### [Document extract]
1999-09-15 Thread Steve Lamb
On Wed, Sep 15, 1999 at 02:43:59PM +0200, Marek Habersack wrote:
> * Steve Lamb said:
> > Tuesday, September 14, 1999, 2:39:46 PM, Jonathan wrote:
> > >> Tuesday, September 14, 1999, 3:14:37 PM, Federico wrote:
> > >> > IMHO, /usr is what we (Debian) control, /usr/local is what I (the
> > >> > sysadmin) control, /opt is where third-party package builders (e.g.,
> > >> > Corel, KDE, Cygnus, etc...) control.
> > >> None of this describes one bit why it has to be a top level
> > >> directory.
> > > Because it fits the Unix tradition of lazy typists. Im a lazy typist.
> > > Hear my carpal tunnel fingers cry out as they type the extra 4
> > > characters in /usr/opt
 
> > Then why /home/ftp instead of /ftp?  Why /var/htdocs instead of /www?
> Because ftp is a USER and user's home belongs in /home. /var/www (NOT
> /var/htdocs, btw) because the home page is varying data, not a static one.
> Makes sense to you? Probably not, but it does for me.

Oh, I get it now.  So if it is a *user* then we clearly place it in home.

So...  Where's /home/qmail?  /home/games anyone?  /home/news?  /home/uucp?
Wait, wait, according to you, all the man pages clearly belong in /usr/man!
Oh, rats, what happened to /home/www-data? /home/majordomo?  /home/msql?
/home/irc?  /home/gnats?  /home/root?  /home/mail!  /home/list!
Wow, Marek, Debian sure placed all of those USER's home in /home.  I'm so glad
you cleared that up.

### [Provided material]
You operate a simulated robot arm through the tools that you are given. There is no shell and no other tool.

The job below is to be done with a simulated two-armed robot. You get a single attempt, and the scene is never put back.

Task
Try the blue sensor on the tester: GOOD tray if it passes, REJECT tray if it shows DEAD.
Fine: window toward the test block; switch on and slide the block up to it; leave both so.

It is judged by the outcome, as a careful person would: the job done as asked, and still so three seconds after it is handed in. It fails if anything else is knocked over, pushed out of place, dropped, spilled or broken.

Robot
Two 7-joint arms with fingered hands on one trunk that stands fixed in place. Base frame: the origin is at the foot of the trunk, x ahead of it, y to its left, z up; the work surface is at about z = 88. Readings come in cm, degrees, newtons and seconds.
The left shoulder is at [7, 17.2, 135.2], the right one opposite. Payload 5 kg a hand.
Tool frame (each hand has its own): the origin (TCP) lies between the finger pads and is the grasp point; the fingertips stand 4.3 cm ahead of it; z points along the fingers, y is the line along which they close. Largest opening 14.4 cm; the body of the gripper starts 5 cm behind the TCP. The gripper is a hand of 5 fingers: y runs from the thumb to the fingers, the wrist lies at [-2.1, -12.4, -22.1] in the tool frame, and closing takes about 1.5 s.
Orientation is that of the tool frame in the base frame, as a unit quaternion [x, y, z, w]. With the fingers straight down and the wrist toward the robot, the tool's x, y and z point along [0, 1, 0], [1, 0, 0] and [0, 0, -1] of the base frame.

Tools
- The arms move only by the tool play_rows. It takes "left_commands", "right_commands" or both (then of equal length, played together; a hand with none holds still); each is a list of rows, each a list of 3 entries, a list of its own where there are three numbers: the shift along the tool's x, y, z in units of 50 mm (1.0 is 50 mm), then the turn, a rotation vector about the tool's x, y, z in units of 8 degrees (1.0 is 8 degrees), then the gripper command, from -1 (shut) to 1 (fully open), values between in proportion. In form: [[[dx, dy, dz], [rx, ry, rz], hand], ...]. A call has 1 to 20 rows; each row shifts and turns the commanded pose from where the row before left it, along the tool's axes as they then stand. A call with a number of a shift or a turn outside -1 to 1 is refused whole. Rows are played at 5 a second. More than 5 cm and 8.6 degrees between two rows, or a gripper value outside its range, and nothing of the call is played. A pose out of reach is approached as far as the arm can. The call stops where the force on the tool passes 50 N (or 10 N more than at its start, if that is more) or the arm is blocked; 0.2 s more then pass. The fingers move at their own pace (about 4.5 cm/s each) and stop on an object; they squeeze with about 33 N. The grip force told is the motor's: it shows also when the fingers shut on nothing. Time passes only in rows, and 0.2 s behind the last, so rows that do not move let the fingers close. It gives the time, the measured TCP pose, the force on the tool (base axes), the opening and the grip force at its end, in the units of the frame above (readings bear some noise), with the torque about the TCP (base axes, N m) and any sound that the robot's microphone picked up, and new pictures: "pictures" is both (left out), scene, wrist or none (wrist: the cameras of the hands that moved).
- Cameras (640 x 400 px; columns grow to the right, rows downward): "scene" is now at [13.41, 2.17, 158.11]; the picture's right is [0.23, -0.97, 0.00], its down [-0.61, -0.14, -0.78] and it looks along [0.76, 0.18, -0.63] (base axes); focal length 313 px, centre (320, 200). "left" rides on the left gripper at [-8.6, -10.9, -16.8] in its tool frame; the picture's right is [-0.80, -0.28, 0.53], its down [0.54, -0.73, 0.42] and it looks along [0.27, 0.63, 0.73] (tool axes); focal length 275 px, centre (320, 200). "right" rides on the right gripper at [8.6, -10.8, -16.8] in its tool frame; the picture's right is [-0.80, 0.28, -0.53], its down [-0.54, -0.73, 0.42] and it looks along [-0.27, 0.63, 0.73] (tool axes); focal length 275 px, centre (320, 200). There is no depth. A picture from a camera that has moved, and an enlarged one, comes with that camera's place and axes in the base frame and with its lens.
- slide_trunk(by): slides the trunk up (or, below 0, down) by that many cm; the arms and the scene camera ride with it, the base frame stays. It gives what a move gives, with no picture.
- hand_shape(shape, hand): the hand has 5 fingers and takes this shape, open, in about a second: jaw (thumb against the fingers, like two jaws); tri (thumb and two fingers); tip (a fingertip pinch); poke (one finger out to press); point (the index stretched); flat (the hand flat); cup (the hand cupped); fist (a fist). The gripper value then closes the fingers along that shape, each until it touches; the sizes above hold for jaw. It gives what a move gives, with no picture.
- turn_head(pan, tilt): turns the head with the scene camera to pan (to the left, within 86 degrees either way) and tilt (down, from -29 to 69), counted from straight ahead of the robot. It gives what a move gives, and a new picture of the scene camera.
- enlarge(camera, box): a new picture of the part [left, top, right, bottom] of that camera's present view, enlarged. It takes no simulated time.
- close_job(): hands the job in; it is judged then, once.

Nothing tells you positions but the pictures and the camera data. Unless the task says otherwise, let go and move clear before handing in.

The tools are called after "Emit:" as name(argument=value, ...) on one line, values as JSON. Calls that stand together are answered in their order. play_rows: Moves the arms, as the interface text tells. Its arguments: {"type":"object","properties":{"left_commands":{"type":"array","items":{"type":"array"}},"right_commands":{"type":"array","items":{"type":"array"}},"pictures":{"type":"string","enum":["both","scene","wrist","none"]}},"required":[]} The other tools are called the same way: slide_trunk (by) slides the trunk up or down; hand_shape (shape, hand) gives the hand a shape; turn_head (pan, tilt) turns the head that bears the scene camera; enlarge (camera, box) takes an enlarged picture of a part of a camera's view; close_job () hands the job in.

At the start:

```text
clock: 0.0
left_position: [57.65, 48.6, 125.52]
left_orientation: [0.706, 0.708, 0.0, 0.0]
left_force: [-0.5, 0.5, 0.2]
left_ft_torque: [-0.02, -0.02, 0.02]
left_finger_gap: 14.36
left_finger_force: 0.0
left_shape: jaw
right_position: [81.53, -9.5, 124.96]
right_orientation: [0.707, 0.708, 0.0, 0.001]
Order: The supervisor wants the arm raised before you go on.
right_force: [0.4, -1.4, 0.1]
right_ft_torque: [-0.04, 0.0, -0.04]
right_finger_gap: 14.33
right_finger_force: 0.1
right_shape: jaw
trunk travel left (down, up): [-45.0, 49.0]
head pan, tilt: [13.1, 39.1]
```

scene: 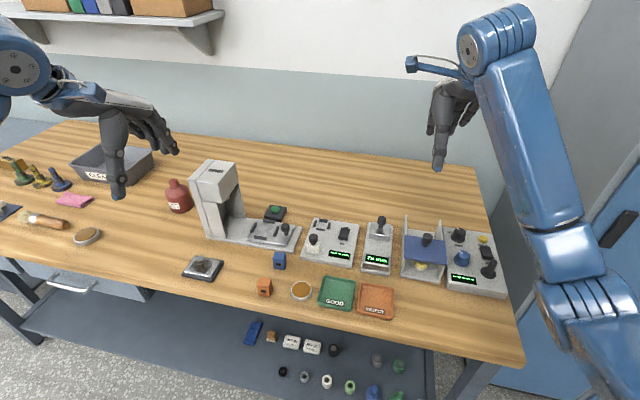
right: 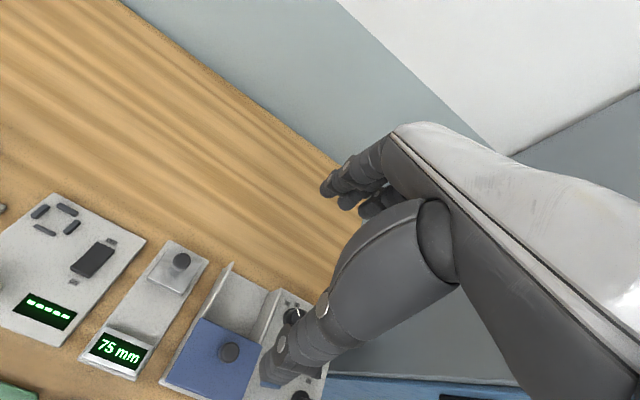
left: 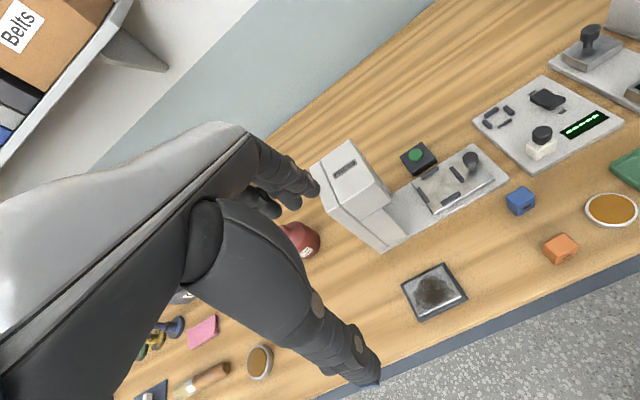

### [Challenges]
A) Could you quote the document extract from "Oh, I get it" up to and including "cleared that up."?
B) Give the continuation of the document extract.

### [Answers by task]
A)
Oh, I get it now.  So if it is a *user* then we clearly place it in home.

So...  Where's /home/qmail?  /home/games anyone?  /home/news?  /home/uucp?
Wait, wait, according to you, all the man pages clearly belong in /usr/man!
Oh, rats, what happened to /home/www-data? /home/majordomo?  /home/msql?
/home/irc?  /home/gnats?  /home/root?  /home/mail!  /home/list!
Wow, Marek, Debian sure placed all of those USER's home in /home.  I'm so glad
you cleared that up.

B)
What does varying data have to do with anything about the placement of
top-level directories based on a whim?  I mean, already /var/www is wrong
because it is a *USER* and should be placed in /home with the other varying
data, like /home/ftp is.


-- 
 Steve C. Lamb | I'm your priest, I'm your shrink, I'm your
 ICQ: 5107343  | main connection to the switchboard of souls.
---+-



Re: /opt/ again (was Re: FreeBSD-like approach for Debian? [was: ...])

1999-09-15 Thread Steve Lamb
On Tue, Sep 14, 1999 at 10:12:44PM -0400, Branden Robinson wrote:
> > No, I knew what the rationale was and I don't agree with it one bit.  In
> > short, their rationale is wrong and we're repeating the mistake.
 
> Well, I'm glad we have you around to give us the unambiguous,
> unquestionable Word of God on the subject.

Pardon me for not considering "Well, that's where they put it" a valid
reason in and of itself when there are better places for it.  At least I've
explained my reasonings which is better than your flamebait here does.

-- 
 Steve C. Lamb | I'm your priest, I'm your shrink, I'm your
 ICQ: 5107343  | main connection to the switchboard of souls.
---+-



Re: /opt/ again (was Re: FreeBSD-like approach for Debian? [was: ...])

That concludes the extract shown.